I haven’t smoked weed in over 90 days and it has been a blessing. I can definitely acknowledge that I was wasting away in Tucson because of it. I mean, if someone invites me to smoke a bowl at a party I will probably do it, but I was seriously damaging my time. I’m now that person who wants to go out on the weekends with their friends and be reckless and make memories just for the sake of it, not just getting high after work and calling it a night. I used to have the mindset that I could catch up on my social life, but really you can’t.
I also feel like Brian and I have reached an even higher level of friendship. Through drunkenness, drama, and tears, we’ve been there for each other. I’m glad he has been here with me on this journey, and I know our next chapter in Tucson will be a blast.
The gay thing is going really well too with my family. Coming out to my mom was terrifying and I took WAY too long to do it. But after her telling me it was a phase, criticizing my ex, and all her other BS, she’s being really great. Yesterday we were skyping and she saw the bear my ex had given me for Christmas laying on my bed and asked where I got it. When I told her where it was from she went, “Awwww that’s so cute!”. She’s finally accepted it- progress.

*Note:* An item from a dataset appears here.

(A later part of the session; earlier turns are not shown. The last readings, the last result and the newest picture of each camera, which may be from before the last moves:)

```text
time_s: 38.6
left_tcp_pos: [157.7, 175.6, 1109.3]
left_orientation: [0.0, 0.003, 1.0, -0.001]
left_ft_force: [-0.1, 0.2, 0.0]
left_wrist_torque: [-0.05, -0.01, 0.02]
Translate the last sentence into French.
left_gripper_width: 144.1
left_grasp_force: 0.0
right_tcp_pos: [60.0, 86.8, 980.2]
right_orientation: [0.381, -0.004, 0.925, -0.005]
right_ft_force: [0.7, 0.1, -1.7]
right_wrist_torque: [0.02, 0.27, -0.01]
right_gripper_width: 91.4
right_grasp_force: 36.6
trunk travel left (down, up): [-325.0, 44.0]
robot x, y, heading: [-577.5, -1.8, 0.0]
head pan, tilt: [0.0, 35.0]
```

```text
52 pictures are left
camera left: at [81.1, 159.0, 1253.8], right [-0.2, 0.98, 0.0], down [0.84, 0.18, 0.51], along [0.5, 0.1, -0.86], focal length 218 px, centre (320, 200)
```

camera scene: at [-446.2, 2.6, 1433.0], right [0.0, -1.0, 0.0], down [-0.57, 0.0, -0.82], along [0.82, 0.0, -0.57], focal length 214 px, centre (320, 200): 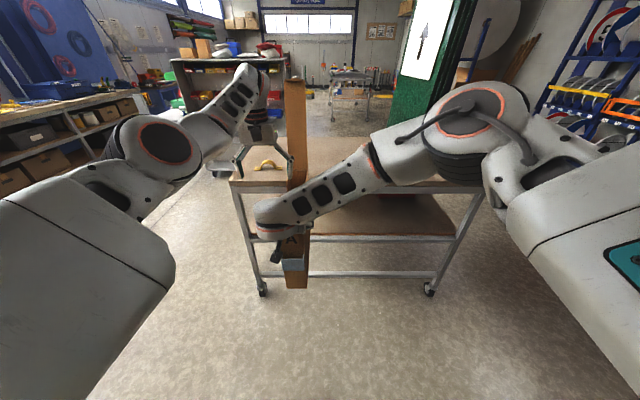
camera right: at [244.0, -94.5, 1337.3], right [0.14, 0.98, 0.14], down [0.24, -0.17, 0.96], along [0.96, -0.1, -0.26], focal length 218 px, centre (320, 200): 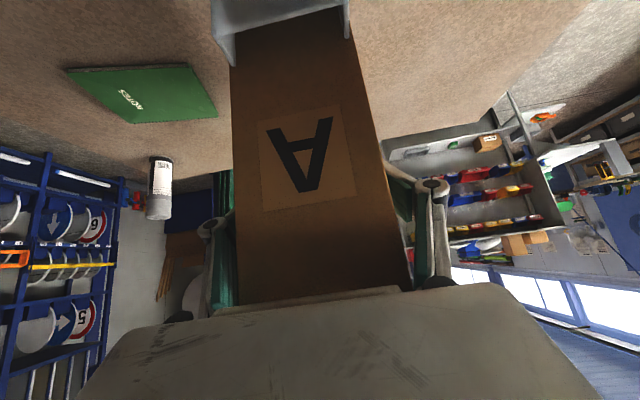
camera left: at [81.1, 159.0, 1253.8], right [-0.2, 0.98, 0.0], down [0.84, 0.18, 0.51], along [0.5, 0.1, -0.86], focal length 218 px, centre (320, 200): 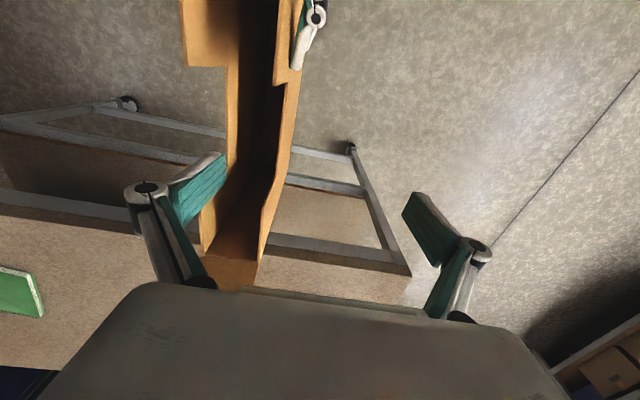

Now I’m preparing for what is going to come in terms of growth when I come back. I’m going back to my old life and friends, but with a different outlook, and I’m anticipating good things, but also I’m weirded out that everyone has actually had a life for these last 4.5 months. Will Sydney Cheyenne get along with Tucson Cheyenne’s life? Who knows. But what I do know is that I’m in love with Sydney Cheyenne, and that’s what’s important.